WASHINGTON, May 15 (Reuters) - The United States blacklisted an exchange house and a trading company based in the United Arab Emirates on Wednesday, saying they had dealt with Iranian banks that Washington has declared off limits.
The U.S. Treasury Department said Al Hilal Exchange and Al Fida International General Trading had provided financial services to Iran's blacklisted Bank Mellat.
The U.S. Treasury's action bars U.S. individuals and companies from dealing with the two UAE-based firms, effectively cutting them off from the U.S. financial system, and requires the freezing of any assets the companies may have under U.S. jurisdiction.
In addition, it also exposes them to the possibility of criminal penalties, ranging up to 20 years in prison, $500,000 in fines for a corporation and $250,000 for an individual. Civil penalties of up to $50,000 per violation may also be imposed administratively.

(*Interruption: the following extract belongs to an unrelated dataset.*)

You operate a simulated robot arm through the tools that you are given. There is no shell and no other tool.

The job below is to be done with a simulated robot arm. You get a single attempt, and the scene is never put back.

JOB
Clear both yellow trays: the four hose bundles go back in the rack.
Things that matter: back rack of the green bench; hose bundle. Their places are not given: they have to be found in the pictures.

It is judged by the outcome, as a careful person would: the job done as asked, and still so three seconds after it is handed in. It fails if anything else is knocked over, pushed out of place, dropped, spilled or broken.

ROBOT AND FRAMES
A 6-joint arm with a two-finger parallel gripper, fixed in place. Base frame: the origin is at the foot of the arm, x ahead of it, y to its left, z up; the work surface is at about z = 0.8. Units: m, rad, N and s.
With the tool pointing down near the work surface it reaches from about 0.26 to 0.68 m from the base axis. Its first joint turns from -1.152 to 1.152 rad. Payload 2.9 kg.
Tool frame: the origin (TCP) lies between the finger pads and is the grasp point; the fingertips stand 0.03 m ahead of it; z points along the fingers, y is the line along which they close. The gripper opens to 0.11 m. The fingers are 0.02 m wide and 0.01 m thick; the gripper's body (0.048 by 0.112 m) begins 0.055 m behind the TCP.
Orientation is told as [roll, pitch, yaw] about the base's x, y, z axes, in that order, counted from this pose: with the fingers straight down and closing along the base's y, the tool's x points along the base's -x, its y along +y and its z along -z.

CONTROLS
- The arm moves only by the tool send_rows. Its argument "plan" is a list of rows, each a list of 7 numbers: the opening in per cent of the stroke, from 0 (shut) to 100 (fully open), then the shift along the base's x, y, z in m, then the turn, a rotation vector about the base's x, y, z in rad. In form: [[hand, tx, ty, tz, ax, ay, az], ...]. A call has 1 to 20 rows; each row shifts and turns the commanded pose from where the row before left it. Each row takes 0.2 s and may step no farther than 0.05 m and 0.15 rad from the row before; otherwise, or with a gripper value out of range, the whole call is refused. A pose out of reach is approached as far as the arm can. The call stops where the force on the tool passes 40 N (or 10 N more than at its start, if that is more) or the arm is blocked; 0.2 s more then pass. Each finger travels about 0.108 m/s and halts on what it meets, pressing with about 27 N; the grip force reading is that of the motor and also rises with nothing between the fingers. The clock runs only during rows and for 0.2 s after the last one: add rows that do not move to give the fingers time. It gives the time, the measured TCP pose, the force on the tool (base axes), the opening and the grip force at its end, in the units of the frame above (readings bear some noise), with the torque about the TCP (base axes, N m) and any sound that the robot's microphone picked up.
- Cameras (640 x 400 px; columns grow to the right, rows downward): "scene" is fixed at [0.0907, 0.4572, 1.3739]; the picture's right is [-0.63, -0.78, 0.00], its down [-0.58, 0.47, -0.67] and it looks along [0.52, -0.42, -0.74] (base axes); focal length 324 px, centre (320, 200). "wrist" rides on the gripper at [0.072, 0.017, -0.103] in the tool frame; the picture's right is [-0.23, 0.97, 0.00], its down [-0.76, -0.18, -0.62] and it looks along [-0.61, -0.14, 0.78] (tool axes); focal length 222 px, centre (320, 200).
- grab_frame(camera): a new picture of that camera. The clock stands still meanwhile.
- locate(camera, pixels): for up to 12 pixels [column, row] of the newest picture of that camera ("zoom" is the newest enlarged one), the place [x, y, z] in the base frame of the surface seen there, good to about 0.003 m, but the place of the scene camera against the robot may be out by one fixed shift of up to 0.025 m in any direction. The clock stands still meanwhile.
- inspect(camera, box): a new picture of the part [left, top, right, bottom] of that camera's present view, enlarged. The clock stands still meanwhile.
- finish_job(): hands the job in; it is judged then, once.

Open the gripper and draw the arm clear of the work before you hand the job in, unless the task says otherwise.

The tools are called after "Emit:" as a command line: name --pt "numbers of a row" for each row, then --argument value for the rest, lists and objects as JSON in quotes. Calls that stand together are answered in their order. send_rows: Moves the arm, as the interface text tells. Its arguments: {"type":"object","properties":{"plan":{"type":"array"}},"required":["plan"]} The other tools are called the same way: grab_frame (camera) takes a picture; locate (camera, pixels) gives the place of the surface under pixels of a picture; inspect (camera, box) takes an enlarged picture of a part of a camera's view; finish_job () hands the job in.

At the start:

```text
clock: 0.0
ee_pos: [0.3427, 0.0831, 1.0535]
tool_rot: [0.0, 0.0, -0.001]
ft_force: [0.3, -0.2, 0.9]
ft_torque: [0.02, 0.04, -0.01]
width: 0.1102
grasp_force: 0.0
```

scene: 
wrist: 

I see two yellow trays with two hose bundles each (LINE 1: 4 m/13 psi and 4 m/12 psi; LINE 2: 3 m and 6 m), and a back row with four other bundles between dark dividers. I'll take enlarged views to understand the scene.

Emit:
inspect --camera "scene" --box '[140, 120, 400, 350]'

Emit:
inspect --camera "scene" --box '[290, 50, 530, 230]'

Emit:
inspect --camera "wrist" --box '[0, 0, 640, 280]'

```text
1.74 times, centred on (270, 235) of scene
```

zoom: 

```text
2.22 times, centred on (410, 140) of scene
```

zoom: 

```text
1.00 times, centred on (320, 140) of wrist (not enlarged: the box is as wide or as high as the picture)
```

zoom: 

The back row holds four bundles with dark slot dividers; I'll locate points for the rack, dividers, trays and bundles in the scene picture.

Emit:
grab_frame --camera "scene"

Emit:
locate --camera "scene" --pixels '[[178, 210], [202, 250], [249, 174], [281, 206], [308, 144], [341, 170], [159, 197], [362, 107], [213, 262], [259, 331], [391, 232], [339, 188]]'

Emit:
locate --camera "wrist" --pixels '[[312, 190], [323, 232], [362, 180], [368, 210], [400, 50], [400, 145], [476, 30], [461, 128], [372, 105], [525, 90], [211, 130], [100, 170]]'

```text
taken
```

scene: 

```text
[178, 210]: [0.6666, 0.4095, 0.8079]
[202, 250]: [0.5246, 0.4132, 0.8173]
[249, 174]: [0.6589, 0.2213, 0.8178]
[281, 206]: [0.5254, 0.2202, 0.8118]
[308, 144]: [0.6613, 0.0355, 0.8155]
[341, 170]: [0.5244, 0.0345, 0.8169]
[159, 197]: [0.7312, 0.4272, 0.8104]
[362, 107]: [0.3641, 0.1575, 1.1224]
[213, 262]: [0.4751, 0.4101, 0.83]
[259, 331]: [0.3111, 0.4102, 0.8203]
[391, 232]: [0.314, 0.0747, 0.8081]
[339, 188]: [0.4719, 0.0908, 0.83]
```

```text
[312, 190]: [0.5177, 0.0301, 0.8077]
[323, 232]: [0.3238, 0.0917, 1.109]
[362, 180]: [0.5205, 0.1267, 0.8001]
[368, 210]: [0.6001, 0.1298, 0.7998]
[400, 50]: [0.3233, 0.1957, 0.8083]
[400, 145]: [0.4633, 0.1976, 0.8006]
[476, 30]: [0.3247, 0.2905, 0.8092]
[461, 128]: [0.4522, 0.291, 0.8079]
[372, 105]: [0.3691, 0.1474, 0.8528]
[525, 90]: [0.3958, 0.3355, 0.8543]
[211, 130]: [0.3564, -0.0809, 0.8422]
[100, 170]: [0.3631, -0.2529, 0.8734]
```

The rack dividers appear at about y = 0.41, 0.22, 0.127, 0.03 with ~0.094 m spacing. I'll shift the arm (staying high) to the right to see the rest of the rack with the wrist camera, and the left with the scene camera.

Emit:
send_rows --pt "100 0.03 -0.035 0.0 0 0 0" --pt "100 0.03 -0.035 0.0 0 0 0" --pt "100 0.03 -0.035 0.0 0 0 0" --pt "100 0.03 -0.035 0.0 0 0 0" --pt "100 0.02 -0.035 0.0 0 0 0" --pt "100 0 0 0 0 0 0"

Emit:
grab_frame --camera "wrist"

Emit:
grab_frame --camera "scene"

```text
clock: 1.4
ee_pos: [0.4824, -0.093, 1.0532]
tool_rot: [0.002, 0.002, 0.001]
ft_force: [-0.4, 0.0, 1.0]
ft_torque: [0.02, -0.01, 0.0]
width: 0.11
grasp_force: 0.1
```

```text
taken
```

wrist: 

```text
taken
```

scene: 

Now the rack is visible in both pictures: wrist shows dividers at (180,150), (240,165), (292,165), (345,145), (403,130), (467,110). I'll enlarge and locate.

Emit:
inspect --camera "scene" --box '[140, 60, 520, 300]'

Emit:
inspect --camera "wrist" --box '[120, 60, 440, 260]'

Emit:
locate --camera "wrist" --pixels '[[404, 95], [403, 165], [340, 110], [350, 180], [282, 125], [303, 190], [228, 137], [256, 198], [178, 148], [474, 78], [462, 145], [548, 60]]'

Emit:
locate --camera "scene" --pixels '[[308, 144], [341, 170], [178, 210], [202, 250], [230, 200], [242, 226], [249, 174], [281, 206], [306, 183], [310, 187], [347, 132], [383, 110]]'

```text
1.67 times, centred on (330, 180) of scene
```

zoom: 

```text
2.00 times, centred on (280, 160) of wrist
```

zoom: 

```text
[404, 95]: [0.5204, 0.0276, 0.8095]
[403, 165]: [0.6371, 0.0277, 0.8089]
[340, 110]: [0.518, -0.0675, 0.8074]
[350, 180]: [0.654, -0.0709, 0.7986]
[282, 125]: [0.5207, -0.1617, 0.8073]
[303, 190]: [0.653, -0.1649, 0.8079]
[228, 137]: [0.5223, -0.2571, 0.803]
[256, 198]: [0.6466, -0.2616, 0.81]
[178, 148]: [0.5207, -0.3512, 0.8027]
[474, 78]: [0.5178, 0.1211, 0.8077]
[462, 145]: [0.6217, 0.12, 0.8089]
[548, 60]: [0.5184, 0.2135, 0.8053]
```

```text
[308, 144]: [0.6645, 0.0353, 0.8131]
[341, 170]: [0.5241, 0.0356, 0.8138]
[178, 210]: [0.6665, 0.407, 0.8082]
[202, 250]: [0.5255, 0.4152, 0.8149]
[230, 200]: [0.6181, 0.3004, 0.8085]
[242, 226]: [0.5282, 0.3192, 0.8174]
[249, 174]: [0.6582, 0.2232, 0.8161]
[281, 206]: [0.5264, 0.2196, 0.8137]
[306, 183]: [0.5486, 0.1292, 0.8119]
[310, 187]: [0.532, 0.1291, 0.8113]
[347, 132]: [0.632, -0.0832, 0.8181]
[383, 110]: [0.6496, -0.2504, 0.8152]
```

The step is the latest by Washington to try to choke off funding for Iran's nuclear program, which the West says is being used to develop weapons. Iran says the program is for civilian purposes.
Meanwhile, U.S. Under-Secretary of State Wendy Sherman told U.S. lawmakers Iran's unelected Guardian Council were using 'vague criteria' to eliminate potential candidates for the country's June 14 presidential poll.
'Without a transparent process, it is difficult for us to say whether Iran's elections will be free, fair, or represent the will of the Iranian people,' Sherman told the Senate Foreign Relations Committee in testimony prepared for delivery.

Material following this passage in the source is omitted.